Bringing the Restaurant Experience Home
Along with the obvious convenience, consumers are looking for ways to enjoy restaurant-quality foods at home. As such, they’re requesting takeout and meal-delivery services from their favorite cafés, bistros, and fine-dining establishments.
As co-owner of A Sharper Palate and The Westover in Richmond, Va., Chef Tuffy Stone says, “We know that fried foods get soggy over time and some foods can be easily overcooked when reheated. As such, we’re putting an incredible amount of study into our takeout menus, adjusting ingredients so that the meals we deliver are received with the same enthusiasm as those served in-house.”
He continues, “When it comes to steaks and chops, meats with higher internal fat content such as pork belly and brisket hold up better in takeout dishes. We’re also leaning toward sliced flank steak and beef tenderloin that work particularly well at room temperature in salads and other cold dishes.”
Apart from ingredients, the style and structure of packaging is vitally important as well. For both curbside pickup and home delivery, there are new materials, structural configurations, and technologies that help maintain the temperature, appearance, and integrity of prepared dishes, keeping cold items adequately chilled and hot items suitably warm.

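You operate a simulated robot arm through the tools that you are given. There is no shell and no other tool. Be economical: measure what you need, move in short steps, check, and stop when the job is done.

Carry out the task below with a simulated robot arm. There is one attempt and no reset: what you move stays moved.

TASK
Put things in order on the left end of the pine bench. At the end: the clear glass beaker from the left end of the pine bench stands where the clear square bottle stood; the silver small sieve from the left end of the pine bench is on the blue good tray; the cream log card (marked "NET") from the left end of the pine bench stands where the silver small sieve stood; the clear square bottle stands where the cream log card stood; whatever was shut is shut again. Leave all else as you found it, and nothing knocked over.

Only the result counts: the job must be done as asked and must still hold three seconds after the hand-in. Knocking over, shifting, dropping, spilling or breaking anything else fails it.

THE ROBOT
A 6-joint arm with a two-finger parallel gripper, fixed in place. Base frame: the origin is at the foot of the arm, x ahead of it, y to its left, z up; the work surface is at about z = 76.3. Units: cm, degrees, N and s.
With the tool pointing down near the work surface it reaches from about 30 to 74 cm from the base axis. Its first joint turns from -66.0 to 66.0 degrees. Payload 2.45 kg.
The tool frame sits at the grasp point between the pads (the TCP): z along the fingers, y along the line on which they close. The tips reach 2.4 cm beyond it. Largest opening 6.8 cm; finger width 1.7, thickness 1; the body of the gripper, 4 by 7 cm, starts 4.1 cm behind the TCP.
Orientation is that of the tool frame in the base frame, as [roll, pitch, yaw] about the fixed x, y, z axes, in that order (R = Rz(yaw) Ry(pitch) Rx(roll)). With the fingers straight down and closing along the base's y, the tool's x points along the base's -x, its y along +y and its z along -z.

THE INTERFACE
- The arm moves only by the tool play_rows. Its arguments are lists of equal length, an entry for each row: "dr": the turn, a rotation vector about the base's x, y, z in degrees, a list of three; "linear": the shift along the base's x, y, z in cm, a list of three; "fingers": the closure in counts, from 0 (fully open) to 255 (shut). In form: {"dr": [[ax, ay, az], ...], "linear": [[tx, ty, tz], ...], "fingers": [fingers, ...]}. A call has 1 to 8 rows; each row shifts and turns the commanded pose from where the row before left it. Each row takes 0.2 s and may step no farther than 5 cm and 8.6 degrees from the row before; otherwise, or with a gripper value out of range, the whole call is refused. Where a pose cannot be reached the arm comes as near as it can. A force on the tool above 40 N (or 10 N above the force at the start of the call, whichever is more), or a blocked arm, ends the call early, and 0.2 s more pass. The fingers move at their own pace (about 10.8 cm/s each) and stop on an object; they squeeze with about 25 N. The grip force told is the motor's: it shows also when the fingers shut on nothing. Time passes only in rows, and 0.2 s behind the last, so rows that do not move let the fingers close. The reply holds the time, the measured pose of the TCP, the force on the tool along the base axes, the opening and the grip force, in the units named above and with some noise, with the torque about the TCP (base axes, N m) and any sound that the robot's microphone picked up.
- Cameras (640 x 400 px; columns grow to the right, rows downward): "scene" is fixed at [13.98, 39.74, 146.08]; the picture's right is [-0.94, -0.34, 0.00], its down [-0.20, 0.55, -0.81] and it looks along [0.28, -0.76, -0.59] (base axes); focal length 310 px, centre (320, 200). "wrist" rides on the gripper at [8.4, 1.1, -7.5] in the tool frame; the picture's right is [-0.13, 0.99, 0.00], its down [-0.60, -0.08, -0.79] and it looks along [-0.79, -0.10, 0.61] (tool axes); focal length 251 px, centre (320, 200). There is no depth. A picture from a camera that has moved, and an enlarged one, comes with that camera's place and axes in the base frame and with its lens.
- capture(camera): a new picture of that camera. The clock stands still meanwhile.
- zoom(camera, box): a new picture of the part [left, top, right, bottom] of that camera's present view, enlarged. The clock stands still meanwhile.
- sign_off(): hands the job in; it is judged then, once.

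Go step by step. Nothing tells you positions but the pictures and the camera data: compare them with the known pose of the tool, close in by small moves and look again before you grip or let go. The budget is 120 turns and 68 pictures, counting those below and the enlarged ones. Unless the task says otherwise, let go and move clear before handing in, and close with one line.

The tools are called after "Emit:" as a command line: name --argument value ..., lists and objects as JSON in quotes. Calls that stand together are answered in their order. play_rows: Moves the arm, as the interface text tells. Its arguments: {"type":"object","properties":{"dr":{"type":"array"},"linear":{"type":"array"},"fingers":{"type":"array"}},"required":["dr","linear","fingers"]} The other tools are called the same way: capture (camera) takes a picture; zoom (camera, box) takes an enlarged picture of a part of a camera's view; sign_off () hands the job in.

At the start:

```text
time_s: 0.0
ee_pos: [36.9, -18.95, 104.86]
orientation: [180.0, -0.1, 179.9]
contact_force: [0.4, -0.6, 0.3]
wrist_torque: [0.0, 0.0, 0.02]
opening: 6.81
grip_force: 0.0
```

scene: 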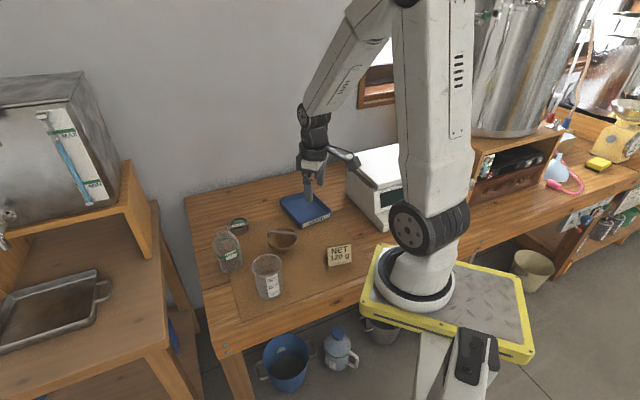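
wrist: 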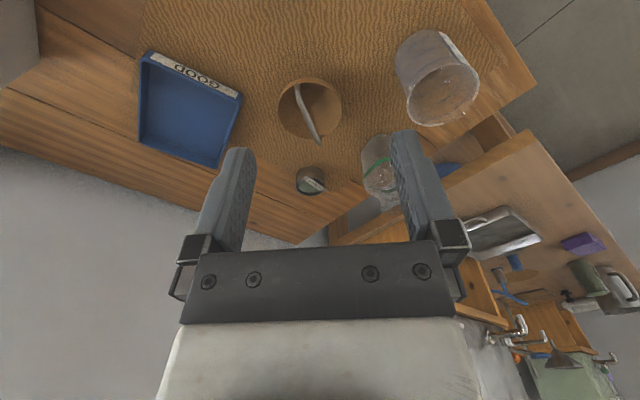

With the popularity of meal kits, the way in which multiple dishes are packaged and transported requires careful consideration as well.
Taking the Leap
Exploring alternatives in food retailing makes sense. Before you start, these are a few key issues to consider.
Evaluate Your Menu
Not all dishes are suitable for off-premise consumption. Work out which menu items are consistent with your culinary reputation and can be effectively reconfigured. Test these items with staff, friends, and family, then obtain feedback related to portability, food integrity, and overall satisfaction.
Avoid risky investments by quantifying your competitors and qualifying your offer. Make sure demand exceeds existing supply.
Decide whether the expansion of service will be a short-term solution or a long-term addition, and then confirm the financial commitment you’re willing to make.
Division of Labor
Packaged meals require special training and staff dedicated to fulfilling orders. Assign responsibilities to ensure consistent and accurate handling, packaging, and delivery.
Plan out the structure and needs of your to-go menu options and determine which packaging solutions make the most sense. Diagram the location of menu items in the packaging to make it replicable and easy for staff to follow.
Off-premise sales are conducted through websites, mobile applications, and integrated POS systems. Employ technologies that align with BOH, FOH, and consumer needs and are user-friendly.
Make sure your patrons are aware of newly installed takeout and delivery programs. Exterior and interior signage, coupled with carefully coordinated messages on your website and social media channels, will get the word out.
Make sure you have all the necessary certificates, permits, and licenses for off-premise sales. While exemptions may be available in the short-term, you’ll want to be prepared for the long-term and avoid penalties.